The novel then backs up to describe each of the protagonists' lives up to that point. We learn that Cal was born with a short leg, which has kept him out of the war, much to his shame. Becky, the woman he'll marry, has been able to communicate with the spirits of the dead since her childhood. Margaret, the beautiful woman in the hardware store, was abandoned at an orphanage as an infant, while her eventual husband, Felix, is a big-city boy, having grown up in Cleveland. The reader discovers how each couple met, and the challenges they've encountered in their separate marriages. When the four stories meet at the inflection point—the kiss—the narrative shifts focus to the war's aftermath and how it impacts the son each couple raises, before concluding in the post-Vietnam era.
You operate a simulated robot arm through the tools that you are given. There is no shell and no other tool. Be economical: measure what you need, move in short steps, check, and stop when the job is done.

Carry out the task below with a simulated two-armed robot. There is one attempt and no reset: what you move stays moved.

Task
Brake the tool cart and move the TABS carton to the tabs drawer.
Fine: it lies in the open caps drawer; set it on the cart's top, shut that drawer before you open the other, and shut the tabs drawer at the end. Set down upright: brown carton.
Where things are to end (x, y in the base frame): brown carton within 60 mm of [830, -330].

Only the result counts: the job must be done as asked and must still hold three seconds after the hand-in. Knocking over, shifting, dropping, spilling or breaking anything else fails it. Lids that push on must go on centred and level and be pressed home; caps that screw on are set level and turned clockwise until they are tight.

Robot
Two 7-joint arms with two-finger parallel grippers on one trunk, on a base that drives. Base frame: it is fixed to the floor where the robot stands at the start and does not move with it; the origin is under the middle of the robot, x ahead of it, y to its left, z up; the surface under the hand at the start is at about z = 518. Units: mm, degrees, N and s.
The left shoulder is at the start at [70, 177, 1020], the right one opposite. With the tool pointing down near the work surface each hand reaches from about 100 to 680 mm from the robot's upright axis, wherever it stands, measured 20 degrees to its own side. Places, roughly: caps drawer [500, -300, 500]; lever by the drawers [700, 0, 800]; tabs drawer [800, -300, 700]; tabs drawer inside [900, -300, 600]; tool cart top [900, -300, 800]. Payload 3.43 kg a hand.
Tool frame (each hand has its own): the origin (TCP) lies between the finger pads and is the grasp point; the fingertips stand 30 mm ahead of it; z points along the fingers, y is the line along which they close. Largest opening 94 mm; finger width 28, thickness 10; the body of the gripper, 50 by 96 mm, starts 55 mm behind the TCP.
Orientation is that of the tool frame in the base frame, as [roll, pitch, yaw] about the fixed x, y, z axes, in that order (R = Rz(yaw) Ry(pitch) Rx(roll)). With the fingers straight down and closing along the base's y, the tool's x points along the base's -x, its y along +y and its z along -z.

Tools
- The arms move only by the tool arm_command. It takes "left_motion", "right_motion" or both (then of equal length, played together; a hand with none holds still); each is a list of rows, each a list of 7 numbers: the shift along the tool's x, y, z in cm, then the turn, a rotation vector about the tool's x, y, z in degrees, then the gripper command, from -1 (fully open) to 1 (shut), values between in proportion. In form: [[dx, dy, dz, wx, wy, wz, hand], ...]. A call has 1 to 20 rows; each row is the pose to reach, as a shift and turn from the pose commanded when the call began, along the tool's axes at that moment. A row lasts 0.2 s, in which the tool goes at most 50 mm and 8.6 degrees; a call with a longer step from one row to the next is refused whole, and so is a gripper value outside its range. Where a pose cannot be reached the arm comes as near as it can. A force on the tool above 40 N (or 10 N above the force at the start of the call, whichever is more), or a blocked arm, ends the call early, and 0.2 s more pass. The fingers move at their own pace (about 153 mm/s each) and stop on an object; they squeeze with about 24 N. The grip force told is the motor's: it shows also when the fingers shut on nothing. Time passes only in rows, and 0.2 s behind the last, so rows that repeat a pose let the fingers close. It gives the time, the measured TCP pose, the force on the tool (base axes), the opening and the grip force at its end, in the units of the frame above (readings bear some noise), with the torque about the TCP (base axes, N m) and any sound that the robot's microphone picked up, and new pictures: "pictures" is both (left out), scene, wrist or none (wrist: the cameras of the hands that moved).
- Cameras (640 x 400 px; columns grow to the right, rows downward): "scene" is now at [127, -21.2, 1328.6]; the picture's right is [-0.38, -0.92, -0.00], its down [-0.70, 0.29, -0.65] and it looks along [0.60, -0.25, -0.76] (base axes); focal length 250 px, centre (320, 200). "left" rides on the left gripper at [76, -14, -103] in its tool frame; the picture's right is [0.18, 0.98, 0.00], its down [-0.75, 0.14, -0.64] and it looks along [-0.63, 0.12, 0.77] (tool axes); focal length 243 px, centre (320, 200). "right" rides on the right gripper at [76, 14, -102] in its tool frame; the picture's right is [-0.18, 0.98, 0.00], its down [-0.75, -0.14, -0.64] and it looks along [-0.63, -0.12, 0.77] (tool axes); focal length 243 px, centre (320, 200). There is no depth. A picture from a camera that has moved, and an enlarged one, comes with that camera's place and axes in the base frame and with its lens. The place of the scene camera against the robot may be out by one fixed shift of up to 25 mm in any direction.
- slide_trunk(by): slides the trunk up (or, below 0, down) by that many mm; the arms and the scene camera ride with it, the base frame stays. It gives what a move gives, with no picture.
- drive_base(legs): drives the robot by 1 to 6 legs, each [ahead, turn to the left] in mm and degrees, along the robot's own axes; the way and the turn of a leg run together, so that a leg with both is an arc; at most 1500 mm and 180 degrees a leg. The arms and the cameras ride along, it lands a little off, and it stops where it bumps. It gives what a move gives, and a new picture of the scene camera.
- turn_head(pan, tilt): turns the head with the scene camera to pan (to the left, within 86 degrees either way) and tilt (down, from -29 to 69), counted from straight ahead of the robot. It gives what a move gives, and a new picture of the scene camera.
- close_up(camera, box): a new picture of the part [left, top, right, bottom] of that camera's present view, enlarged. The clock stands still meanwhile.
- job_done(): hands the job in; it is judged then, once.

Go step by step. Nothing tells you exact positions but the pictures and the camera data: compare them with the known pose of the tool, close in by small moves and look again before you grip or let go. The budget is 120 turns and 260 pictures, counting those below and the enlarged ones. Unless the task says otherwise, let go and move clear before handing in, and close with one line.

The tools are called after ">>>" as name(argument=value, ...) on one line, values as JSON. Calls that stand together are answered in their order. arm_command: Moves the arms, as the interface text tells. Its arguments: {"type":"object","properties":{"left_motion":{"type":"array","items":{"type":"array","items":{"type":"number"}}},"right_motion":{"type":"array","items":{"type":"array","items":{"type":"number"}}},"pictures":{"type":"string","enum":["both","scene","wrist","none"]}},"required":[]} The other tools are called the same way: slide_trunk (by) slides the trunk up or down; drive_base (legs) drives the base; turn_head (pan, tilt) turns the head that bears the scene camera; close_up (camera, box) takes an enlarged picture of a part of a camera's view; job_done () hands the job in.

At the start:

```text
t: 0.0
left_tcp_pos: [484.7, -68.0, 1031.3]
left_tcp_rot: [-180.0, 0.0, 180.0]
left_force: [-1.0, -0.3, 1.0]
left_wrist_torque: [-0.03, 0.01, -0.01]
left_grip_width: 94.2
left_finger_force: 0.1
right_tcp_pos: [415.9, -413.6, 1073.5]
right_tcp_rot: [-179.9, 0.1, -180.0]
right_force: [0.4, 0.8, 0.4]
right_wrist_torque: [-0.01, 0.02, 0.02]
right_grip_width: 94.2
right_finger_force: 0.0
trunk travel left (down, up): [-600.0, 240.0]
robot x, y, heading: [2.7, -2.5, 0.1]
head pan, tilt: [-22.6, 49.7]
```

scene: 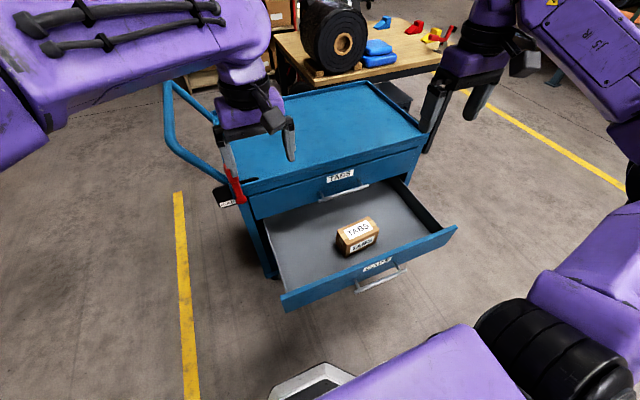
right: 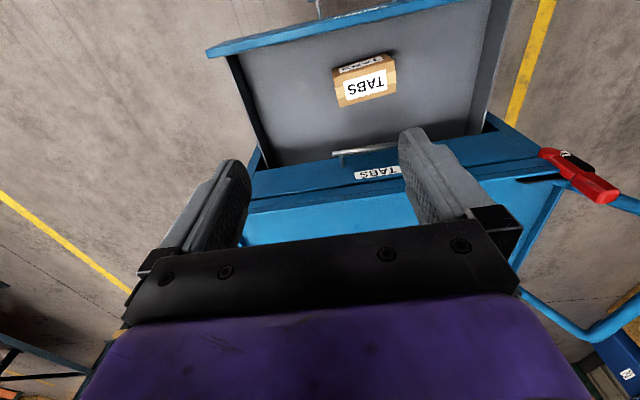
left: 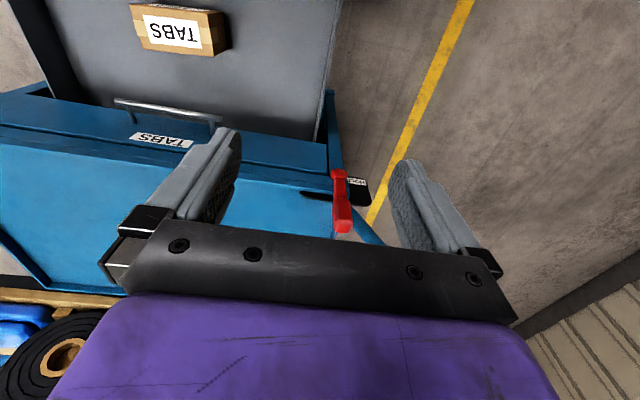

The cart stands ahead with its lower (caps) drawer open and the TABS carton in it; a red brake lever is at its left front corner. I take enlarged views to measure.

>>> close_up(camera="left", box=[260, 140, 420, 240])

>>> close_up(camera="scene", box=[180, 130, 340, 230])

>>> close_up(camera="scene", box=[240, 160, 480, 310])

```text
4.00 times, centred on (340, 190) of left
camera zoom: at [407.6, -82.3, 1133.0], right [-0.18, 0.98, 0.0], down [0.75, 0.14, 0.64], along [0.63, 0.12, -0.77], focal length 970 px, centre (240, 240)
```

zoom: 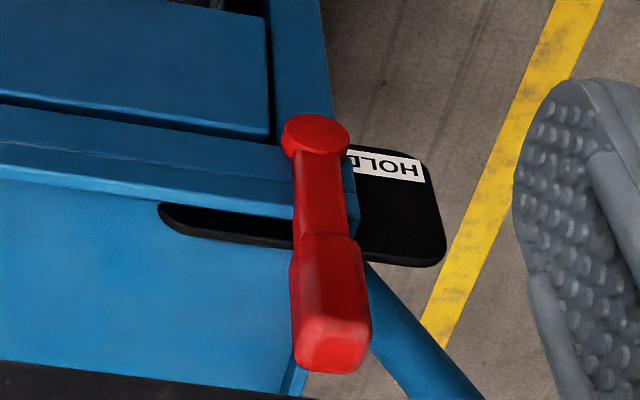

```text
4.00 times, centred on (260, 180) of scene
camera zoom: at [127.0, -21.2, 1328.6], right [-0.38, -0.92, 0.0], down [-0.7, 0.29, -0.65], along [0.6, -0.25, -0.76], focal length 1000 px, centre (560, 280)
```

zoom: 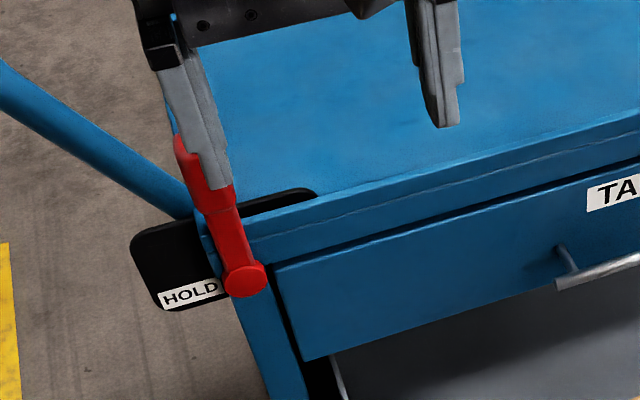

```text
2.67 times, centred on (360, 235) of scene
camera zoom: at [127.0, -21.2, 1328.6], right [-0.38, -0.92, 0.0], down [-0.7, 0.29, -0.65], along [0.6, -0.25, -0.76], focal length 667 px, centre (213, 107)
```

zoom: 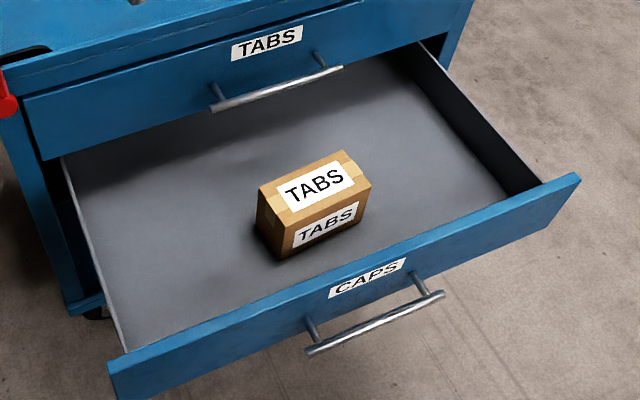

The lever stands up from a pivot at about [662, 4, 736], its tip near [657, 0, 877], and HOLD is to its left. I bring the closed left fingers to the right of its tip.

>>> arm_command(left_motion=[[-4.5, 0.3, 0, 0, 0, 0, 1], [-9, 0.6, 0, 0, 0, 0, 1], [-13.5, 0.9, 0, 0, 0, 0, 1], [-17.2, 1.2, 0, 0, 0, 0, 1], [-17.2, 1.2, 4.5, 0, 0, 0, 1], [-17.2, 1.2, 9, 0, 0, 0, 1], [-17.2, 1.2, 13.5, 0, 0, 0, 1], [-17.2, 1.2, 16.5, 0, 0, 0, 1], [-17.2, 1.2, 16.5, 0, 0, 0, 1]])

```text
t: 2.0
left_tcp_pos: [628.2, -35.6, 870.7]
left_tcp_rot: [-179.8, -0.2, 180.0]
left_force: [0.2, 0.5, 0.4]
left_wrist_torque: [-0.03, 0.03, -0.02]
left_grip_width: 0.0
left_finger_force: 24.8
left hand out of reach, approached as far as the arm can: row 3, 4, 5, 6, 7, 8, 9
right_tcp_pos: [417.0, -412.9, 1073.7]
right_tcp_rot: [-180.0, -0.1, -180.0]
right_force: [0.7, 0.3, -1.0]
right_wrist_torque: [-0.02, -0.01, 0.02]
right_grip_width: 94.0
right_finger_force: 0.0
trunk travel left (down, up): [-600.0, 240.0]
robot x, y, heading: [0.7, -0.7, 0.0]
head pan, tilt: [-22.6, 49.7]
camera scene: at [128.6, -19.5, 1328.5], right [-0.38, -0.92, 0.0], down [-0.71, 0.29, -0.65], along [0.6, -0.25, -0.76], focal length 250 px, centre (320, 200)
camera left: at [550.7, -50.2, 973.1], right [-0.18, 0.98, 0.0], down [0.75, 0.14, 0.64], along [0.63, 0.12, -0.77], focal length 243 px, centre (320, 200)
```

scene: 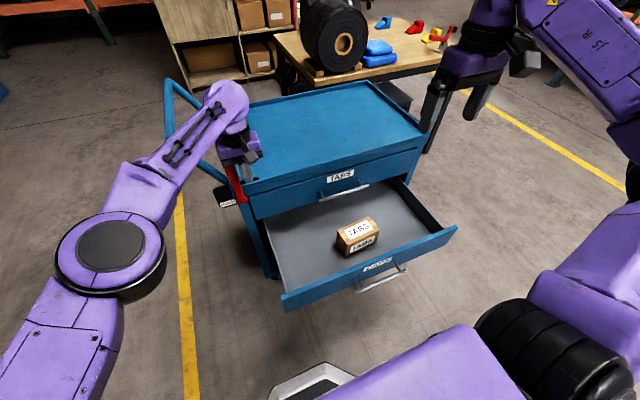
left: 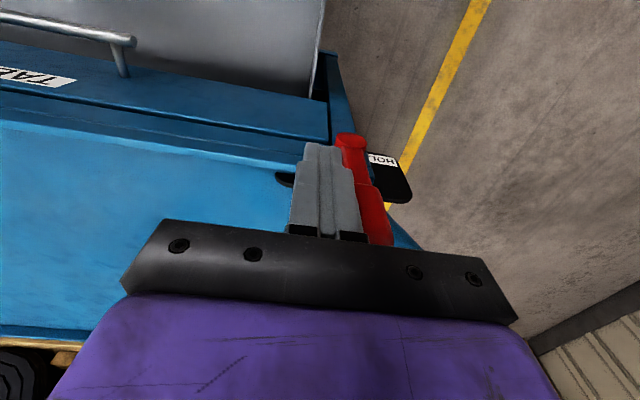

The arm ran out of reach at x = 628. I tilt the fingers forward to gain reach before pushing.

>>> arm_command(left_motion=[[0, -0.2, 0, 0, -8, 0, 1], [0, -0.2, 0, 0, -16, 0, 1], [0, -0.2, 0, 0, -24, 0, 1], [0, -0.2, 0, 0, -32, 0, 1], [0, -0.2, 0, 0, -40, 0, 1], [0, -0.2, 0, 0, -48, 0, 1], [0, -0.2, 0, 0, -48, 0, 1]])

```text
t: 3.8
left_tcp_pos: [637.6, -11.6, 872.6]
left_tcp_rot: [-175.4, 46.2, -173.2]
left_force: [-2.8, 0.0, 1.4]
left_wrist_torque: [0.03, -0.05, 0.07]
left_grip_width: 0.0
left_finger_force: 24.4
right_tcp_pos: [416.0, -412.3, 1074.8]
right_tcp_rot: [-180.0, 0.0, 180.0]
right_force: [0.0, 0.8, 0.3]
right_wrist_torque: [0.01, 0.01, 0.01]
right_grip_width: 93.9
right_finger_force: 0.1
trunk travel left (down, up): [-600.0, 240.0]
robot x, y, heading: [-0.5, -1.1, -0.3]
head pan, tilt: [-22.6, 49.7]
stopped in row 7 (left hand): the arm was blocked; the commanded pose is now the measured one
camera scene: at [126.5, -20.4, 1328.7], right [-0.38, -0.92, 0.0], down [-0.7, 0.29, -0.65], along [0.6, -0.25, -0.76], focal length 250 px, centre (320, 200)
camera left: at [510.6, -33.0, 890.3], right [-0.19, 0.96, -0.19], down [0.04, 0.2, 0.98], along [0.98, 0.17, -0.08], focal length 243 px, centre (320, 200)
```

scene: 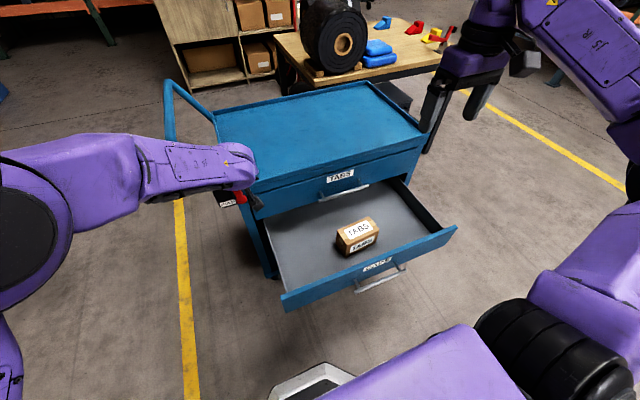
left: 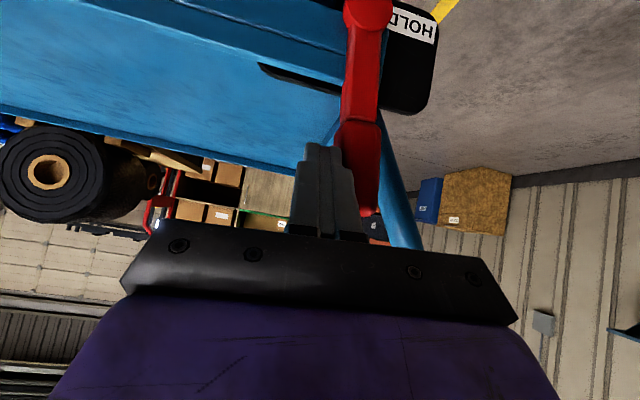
Ryan brilliantly captures the atmosphere of a small town, particularly just before and after WWII. He describes Bonhomie with its "grid of nine streets" and neighborhoods segregated by ethnicity: "When people wanted an Irish neighborhood they could point to, they could always refer to the block with St. Catherine's and Good Shepherd School." There's a railway running through town, and "a rusted grain elevator still bearing the checkered Purina logo loomed like a monolith at the east end of Main Street." His depiction of Cal's residence could have been that of my grandparents' home in Northeast Ohio:

"The house on Taft Street had been purchased from a Sears catalogue in 1916 and delivered to its previous owner in pieces, but you wouldn't know that from looking at it. It was a solid, two-story house, plum-colored, with a gabled roof, white gingerbread trim, and wagon-wheel brackets framing the entryway. The backyard was fenced in and had a sycamore and a pair of white birches; the front was planted with hostas and had a young buckeye tree growing in the middle of the yard, just ten feet tall, its autumn leaves bright pumpkin-orange."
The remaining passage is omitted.